Of those who died of an overdose in Delaware in 2019, 40 percent had at least one prior non-fatal overdose, and some people had as many as nine, according to findings in the Delaware Drug Overdose Fatality Review Commission (DOFRC) annual report.
The commission studied a sample of 130 overdose fatalities and found 38 percent of the deceased were unhoused or had unstable housing, and 4 percent experienced one or more traumatic events, but only 8.5 percent received counseling.
The report made five policy recommendations.
First, the government should use the empirically-backed Housing First model to provide safe and secure housing for homeless or unstably housed individuals.
Second, licensed clinicians’ knowledge of trauma intervention services should be increased by expanding access to continuing education.
Third, the Prescription Monitoring Program should be enforced to establish a notification system to ensure prescribers are aware of patient nonfatal overdose(s).

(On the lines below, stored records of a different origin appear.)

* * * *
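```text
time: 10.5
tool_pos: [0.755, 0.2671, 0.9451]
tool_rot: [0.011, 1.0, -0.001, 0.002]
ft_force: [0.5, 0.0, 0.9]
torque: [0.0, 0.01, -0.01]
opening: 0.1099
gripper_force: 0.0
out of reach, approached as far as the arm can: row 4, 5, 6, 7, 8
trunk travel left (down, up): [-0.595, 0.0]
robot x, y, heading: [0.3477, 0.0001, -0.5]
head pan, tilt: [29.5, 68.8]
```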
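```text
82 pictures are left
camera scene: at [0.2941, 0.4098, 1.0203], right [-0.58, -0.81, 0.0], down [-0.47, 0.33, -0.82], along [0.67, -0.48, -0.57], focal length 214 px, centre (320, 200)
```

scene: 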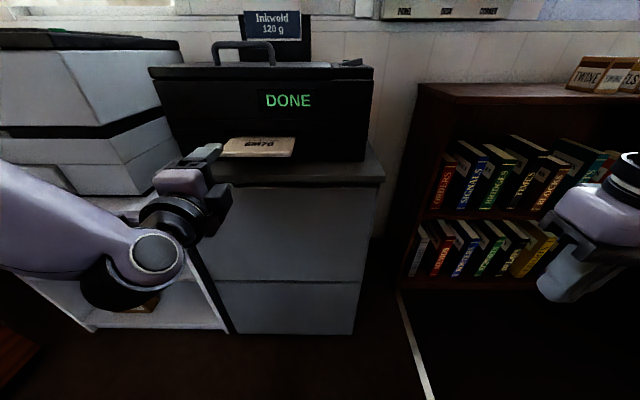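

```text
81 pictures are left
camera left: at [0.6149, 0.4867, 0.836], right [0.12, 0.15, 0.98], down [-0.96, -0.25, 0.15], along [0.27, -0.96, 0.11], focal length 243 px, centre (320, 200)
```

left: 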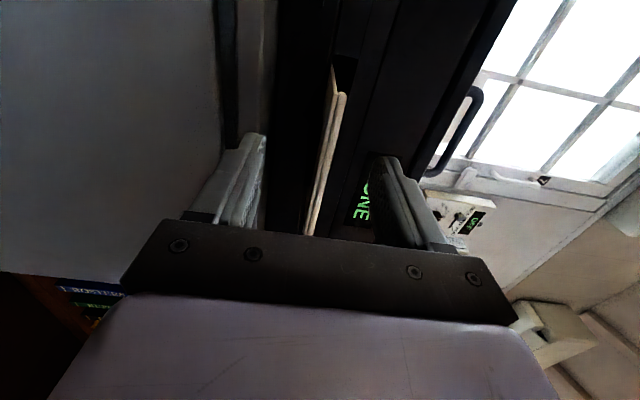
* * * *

Fourth, there should be improved outreach and follow-up for individuals receiving substance abuse related treatment.
Finally, governing entities should initiate substance abuse treatment services immediately following incarceration for inmates awaiting sentencing and provide intervention for those who do not get arrested or incarcerated.
“We need to bring everyone together – from health care providers and public officials to law enforcement and advocates – to confront this issue and reduce the harm that the epidemic has caused throughout our state,” Erin Booker, DOFRC chairwoman, said.